### Work to complete
Write out exactly the lines from the line with "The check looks" through the line with "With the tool", both ends included, and no other line.

### Collected material
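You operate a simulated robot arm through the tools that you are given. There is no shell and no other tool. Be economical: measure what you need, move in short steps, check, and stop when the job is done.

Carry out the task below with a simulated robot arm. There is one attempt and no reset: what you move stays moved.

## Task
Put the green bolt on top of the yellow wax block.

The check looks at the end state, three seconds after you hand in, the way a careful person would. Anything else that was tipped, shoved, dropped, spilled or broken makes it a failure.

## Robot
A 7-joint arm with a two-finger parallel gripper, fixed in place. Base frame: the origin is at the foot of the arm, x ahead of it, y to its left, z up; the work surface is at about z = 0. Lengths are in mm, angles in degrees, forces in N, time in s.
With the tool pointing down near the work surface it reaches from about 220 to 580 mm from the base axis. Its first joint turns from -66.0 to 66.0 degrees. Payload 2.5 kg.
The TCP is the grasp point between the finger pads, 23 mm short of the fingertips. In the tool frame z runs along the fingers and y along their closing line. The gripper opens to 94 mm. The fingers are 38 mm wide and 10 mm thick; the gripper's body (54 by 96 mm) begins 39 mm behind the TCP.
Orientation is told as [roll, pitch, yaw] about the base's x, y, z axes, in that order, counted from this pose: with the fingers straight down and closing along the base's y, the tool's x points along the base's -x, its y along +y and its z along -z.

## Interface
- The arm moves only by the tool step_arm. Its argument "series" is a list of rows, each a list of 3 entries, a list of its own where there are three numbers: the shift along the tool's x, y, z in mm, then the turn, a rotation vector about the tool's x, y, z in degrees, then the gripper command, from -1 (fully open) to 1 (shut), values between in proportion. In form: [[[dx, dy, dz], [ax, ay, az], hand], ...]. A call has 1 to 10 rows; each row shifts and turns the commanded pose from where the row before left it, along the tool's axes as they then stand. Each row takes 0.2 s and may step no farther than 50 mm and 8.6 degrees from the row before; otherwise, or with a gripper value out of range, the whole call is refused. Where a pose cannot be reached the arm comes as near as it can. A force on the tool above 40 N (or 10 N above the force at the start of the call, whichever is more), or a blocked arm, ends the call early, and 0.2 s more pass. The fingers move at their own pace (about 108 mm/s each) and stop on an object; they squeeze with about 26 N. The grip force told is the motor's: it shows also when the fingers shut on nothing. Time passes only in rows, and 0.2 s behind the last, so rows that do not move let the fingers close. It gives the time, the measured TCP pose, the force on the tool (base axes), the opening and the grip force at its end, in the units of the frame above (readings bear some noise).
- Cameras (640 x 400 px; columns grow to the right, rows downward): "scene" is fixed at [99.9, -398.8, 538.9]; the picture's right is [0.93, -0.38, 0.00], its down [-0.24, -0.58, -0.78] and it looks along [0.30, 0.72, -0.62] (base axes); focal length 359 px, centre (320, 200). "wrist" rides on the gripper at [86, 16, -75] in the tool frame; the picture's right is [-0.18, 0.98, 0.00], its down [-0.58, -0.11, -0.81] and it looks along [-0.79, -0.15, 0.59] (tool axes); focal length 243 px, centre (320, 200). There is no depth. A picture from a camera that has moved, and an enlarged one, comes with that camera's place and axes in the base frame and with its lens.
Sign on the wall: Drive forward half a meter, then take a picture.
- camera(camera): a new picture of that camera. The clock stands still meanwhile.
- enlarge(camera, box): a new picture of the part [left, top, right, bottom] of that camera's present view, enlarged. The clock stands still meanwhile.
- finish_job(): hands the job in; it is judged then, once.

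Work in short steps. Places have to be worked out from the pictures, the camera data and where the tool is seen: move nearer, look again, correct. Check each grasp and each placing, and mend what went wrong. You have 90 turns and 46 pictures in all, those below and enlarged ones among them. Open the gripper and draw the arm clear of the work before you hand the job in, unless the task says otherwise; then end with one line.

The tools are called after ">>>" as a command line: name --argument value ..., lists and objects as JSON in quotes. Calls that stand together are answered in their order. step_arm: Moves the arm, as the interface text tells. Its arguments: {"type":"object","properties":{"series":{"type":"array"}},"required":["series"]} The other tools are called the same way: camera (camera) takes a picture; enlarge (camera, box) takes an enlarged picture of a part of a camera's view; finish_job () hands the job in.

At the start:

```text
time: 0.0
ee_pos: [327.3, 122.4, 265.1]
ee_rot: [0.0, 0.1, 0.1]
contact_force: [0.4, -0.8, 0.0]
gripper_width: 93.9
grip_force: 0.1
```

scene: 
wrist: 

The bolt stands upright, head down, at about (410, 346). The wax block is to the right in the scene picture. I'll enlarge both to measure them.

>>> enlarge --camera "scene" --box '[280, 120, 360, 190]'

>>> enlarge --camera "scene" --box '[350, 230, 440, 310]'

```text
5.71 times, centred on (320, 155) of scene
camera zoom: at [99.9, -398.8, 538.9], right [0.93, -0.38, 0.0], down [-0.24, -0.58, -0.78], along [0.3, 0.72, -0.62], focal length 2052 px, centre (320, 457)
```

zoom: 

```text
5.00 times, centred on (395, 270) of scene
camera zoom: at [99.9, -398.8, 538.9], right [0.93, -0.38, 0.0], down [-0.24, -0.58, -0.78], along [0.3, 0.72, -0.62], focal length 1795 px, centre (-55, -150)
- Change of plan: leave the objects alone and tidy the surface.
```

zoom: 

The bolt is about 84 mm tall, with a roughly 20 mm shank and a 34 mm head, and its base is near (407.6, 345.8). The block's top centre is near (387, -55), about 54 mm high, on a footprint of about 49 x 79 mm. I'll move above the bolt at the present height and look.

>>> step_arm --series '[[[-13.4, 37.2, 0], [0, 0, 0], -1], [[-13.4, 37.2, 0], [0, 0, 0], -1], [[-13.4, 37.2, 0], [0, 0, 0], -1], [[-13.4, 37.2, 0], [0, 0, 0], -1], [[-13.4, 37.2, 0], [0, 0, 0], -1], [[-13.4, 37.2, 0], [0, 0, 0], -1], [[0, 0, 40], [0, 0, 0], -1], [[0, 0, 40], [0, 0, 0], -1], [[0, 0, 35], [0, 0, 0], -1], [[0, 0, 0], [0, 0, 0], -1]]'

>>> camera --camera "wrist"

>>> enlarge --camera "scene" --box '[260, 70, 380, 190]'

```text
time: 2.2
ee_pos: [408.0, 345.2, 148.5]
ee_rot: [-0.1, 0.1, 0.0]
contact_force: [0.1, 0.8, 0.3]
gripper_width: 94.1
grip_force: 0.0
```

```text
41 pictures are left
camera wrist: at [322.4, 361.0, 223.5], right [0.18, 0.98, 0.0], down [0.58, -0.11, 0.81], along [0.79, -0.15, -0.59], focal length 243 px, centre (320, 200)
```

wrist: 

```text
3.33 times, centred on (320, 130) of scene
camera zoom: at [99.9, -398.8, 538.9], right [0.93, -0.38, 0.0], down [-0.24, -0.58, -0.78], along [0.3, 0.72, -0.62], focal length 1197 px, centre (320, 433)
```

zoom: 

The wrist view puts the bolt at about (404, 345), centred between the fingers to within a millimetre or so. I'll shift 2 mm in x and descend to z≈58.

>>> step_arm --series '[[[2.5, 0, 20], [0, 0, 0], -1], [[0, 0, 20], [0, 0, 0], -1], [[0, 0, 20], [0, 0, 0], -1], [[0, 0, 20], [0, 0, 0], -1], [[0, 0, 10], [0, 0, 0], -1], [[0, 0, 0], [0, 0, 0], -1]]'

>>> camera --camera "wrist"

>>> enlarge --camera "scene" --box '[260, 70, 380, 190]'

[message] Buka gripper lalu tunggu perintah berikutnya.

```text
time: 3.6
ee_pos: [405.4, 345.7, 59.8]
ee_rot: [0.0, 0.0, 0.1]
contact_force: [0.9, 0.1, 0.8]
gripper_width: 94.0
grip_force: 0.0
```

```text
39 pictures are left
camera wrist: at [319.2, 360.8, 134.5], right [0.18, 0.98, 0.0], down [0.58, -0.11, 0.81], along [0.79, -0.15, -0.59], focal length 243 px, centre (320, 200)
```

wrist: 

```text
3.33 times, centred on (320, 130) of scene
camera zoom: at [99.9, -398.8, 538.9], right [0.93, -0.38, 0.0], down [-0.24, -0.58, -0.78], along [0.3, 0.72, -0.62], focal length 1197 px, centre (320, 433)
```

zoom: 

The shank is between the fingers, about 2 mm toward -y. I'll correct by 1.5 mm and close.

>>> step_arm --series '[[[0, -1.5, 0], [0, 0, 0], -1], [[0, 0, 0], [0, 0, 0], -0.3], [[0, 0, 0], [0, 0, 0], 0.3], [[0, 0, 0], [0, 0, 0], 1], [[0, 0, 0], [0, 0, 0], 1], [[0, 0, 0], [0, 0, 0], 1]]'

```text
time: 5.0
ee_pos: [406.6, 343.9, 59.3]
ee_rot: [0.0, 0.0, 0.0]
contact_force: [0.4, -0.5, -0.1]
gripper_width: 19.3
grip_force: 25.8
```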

### Solution to the exercise
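The check looks at the end state, three seconds after you hand in, the way a careful person would. Anything else that was tipped, shoved, dropped, spilled or broken makes it a failure.

## Robot
A 7-joint arm with a two-finger parallel gripper, fixed in place. Base frame: the origin is at the foot of the arm, x ahead of it, y to its left, z up; the work surface is at about z = 0. Lengths are in mm, angles in degrees, forces in N, time in s.
With the tool pointing down near the work surface it reaches from about 220 to 580 mm from the base axis. Its first joint turns from -66.0 to 66.0 degrees. Payload 2.5 kg.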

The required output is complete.